Tourists gathered around the entrance of KV62 in 1923, the year after the discovery. Source: Wikipedia

Carter was only permitted to return after a national emergency was triggered by the murder of a British diplomat, followed by the downfall of the nationalist government and the renewal of firmer greater British control over Egypt.  A new concession was granted in January 1925, but this time there was to be no exclusive deal with The Times, and there was to be no attempt to remove any of the tomb’s contents from Egypt.   Carter died in 1939, only seven years after completing his work on the objects found in the tomb. He had been planning a six-volume publication of the tomb, but it never happened.

Howard Carter and Lord Carnarvon had found the tomb of Tutankhamen, and a well-chosen team of specialists examined and emptied it, but there was still considerable research required to learn about the king himself, and to learn more about what the objects in the tomb could impart to researchers about 18th Dynasty Egypt itself.  Today, although many individual academic papers have been written by specialists in certain particular fields, like leather or jewellery, and dozens of coffee table books have been written, no single, centralized co-ordinated project based on the tomb has been masterminded.  Although Tutankhamen the tourist attraction and work of art are very familiar, Tutankhamen the ultimate resource for primary research has somehow fallen between the gaps.

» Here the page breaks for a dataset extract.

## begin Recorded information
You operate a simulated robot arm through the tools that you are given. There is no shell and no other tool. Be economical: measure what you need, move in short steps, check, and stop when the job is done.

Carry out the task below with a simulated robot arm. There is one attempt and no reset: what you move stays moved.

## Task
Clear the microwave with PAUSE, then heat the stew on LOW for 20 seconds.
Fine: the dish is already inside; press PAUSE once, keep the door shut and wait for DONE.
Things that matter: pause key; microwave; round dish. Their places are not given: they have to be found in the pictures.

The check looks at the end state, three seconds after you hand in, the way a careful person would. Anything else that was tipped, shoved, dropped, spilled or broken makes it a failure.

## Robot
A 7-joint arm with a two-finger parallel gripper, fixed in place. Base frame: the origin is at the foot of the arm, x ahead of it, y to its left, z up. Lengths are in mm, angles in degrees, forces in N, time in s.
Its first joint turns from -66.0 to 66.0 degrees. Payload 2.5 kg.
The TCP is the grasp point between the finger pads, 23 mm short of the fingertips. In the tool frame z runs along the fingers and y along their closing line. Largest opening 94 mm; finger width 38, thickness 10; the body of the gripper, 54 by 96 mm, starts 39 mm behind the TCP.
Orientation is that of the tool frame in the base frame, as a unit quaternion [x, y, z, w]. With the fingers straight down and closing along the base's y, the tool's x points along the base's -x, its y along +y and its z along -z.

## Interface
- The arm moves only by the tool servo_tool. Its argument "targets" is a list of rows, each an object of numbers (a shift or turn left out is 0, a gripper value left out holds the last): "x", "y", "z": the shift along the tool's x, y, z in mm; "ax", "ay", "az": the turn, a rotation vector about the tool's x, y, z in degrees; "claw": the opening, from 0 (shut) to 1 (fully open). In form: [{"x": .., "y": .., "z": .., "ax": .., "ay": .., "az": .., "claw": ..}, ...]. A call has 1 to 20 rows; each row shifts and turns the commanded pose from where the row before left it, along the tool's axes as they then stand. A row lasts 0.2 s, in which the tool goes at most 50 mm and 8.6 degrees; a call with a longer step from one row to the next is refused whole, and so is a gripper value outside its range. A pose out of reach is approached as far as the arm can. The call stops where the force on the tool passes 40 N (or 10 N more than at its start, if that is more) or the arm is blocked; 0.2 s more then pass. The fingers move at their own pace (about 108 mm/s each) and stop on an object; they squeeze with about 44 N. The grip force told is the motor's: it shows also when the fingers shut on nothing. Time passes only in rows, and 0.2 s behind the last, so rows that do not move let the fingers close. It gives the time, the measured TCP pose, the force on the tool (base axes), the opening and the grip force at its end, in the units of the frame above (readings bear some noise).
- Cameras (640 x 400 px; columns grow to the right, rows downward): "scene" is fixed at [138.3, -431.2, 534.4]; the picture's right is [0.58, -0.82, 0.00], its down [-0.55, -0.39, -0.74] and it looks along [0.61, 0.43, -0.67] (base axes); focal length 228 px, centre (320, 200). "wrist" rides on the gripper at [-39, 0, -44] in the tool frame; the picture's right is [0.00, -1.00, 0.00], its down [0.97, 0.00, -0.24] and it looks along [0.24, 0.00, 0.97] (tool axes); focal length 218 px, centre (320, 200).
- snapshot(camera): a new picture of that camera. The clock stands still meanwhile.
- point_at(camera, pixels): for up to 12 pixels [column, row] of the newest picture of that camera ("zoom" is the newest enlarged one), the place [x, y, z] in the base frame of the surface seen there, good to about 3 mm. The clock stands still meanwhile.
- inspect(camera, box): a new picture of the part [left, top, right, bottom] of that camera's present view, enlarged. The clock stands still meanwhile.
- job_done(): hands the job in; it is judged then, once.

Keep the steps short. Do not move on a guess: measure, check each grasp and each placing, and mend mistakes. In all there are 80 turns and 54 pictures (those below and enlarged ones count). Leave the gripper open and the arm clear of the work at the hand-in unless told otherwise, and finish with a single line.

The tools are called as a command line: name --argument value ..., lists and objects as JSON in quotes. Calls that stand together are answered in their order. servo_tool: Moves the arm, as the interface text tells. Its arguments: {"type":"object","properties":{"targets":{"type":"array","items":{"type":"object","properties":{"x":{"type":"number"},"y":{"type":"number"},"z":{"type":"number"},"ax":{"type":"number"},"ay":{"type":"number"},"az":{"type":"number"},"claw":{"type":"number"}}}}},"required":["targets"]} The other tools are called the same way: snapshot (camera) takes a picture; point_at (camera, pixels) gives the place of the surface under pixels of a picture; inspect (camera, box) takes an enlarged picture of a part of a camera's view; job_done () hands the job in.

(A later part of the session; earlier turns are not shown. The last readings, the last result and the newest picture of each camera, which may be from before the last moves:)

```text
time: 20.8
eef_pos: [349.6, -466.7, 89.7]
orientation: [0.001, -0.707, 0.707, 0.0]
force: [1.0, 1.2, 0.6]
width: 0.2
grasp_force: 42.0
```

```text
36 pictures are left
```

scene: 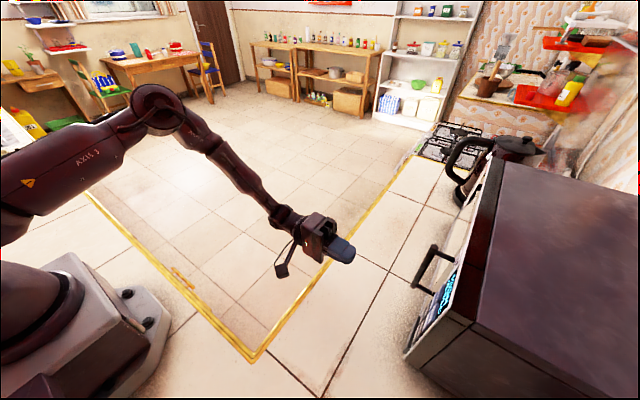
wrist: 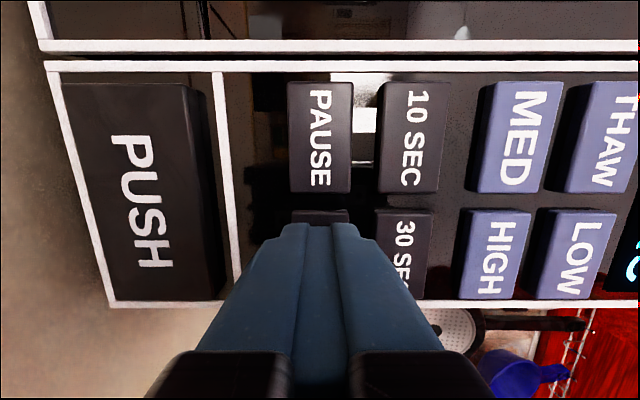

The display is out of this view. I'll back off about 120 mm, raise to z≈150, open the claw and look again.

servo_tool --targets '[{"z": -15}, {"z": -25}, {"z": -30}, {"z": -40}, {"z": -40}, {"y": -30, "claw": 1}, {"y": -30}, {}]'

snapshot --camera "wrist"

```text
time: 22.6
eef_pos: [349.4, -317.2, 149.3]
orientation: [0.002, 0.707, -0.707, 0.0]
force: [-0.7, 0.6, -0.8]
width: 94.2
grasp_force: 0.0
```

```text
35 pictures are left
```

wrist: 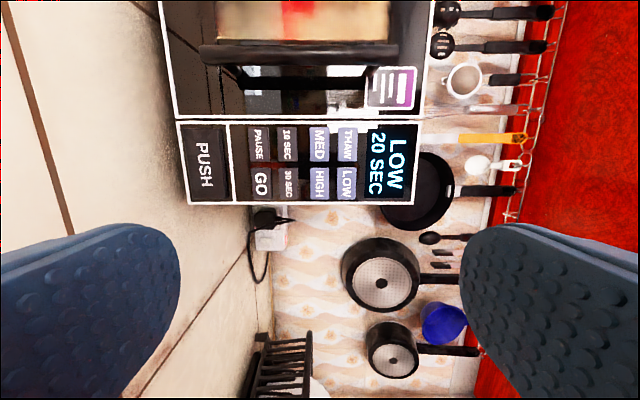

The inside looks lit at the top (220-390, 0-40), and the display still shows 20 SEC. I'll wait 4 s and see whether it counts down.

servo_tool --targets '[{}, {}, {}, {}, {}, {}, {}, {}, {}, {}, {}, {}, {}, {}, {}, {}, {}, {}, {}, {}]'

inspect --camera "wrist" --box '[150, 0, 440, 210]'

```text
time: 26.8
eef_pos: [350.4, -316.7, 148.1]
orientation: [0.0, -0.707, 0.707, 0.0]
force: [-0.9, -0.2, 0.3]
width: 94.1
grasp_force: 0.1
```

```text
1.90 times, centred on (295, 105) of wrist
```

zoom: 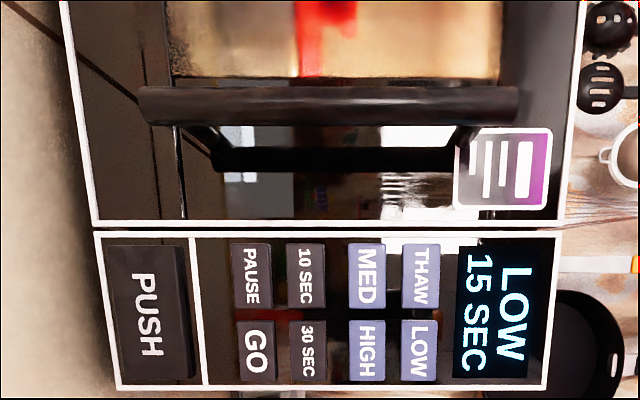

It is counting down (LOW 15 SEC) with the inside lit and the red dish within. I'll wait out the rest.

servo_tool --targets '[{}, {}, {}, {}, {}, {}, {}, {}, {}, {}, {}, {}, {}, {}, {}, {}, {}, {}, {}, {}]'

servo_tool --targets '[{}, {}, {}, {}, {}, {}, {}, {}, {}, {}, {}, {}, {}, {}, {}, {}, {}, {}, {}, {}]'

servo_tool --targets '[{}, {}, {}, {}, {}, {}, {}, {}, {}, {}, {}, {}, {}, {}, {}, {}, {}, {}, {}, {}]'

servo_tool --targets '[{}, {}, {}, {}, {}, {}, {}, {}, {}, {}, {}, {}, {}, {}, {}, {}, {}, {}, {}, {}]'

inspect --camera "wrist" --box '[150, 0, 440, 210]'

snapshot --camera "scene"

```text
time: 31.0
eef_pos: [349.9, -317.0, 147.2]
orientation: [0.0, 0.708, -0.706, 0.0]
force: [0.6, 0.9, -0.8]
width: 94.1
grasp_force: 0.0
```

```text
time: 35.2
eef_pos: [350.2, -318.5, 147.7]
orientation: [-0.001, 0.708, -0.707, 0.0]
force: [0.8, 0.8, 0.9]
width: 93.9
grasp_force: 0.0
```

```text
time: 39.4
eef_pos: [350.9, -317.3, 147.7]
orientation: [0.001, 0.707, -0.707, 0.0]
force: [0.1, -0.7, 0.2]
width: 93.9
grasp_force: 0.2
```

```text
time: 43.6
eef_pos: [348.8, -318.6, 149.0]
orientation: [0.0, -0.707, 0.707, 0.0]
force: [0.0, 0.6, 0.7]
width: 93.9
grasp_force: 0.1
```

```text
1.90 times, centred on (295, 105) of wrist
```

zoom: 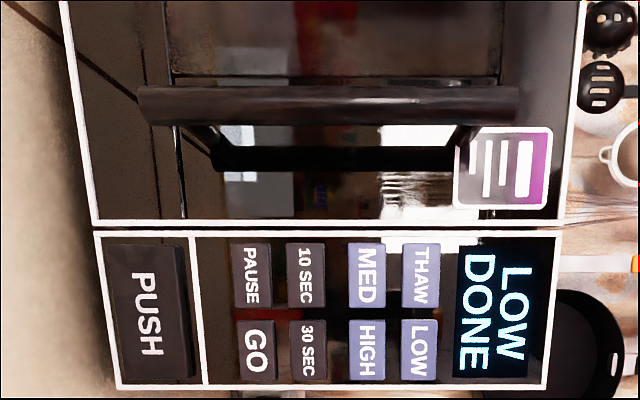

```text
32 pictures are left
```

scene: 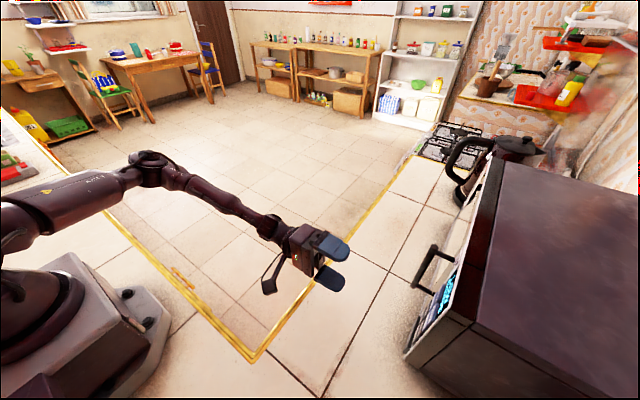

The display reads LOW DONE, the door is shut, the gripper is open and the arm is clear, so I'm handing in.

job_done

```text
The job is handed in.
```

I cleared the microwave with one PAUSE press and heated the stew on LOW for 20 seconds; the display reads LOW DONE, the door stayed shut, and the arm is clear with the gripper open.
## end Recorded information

There are seriously strong arguments for getting to grips with the entire collection as a single co-ordinated project, leveraging worldwide specializations and skills, with research underpinned by a strong theoretical and methodological approach.  Storing and exhibiting items is not the same as understanding them, and digging without publishing leads to dead ends.  Carter died before he could publish is planned 6-volume treatise, and although subsequent researchers have published piecemeal research papers according to their research interests, no centralized project has been attempted.  At the very least, an online relational database of the objects in the Tutankhamen inventory, listing all the existing publications based on it, would be a valuable resource, to complement the Griffith Institute’s excellent online databases of the original records made by Howard Carter, Harry Burton and others.

Final Comments

Howard Carter’s discovery of Tutankhamen, sponsored by Lord Carnarvon, remains a great story, well worth re-telling 100 years later.  Carter died before he could publish his 6-part planned treatise on the tomb, which remains a gap that has yet to be filled.  Even so, the discovery remains a sensational find, with works of art that even Carter could not have imagined finding, filling gallery after gallery at the Egyptian Museum in Cairo.  Flipping through a book of pictures of the tomb, I continue to be amazed at how it could all have fitted into such a tiny set of spaces.  Each piece is magnificent in its own right, and together the collection provides material confirmation of the story of the afterlife told in the hieroglyphic texts on tomb walls, building a vivid impression of the hopes and ambitions of ancient Egyptian royalty and nobility.  In so many ways, Carter gave Tutankhamen an afterlife that the young king could never have imagined.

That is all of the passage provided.